La guerra non avviene solo sul campo (con oltre 60 mila vittime e 150.000 feriti, oltre che un numero indefinito di dispersi sotto le macerie) ma anche sul piano della cosiddetta “narrazione mediatica”. Le agenzie di stampa e le organizzazioni per la libertà di informazione hanno denunciato l’uccisione di oltre 275 giornalisti e operatori dei media, come nell’ultimo eccidio nell’ospedale di Khan Yunis. Un bilancio senza precedenti che ha superato di gran lunga il numero di giornalisti al fronte uccisi al fronte durante la IIGM. Questo dato drammatico solleva non solo pesanti interrogativi sulla sicurezza di chi cerca di documentare la realtà sul campo, ma mette in evidenza una strategia deliberata da parte del governo di Netanyahu volta a silenziare le voci indipendenti e controllare le informazioni. In questo contesto, l’invio di un gruppo di influencer israeliani e americani nella Striscia di Gaza da parte del governo israeliano per “mostrare” che non c’è carestia, incarna non solo il cinismo del governo ma la profonda corruzione morale di tanti personaggi seguiti da alcuni milioni di “follower” sui social e disposti a vendersi per fama e soldi.
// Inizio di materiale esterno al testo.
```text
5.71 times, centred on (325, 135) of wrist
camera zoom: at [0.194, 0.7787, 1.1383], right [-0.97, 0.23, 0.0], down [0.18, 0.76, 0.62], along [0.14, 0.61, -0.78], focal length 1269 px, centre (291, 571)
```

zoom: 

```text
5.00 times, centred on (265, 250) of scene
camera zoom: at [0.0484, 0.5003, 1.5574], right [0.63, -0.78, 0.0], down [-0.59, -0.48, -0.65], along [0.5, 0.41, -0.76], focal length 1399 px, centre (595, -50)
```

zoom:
Questi personaggi sono usati dal governo di Israele per diffondere una narrazione patinata e fuorviante, che si scontra in modo oltraggioso con i reportage di giornalisti professionisti e le testimonianze di organizzazioni umanitarie.
Sui social circolano, per mano di influencer (indegni anche solo di essere citati per nome) al soldo dei criminali di Tel Aviv, affermazioni propagandistiche come “a Gaza ci sono ristoranti stellati” o che “la fame dei bambini è responsabilità solo delle loro madri”.
“Vedo i miei figli piangere per la fame, e l’unica cosa che posso fare è stringerli forte e dirgli che domani andrà meglio, sapendo che non è vero.” È una giovane madre di Gaza che racconta il dolore quotidiano di molte decine di migliaia che come lei cercano ogni giorno di sopravvivere alla guerra per fame.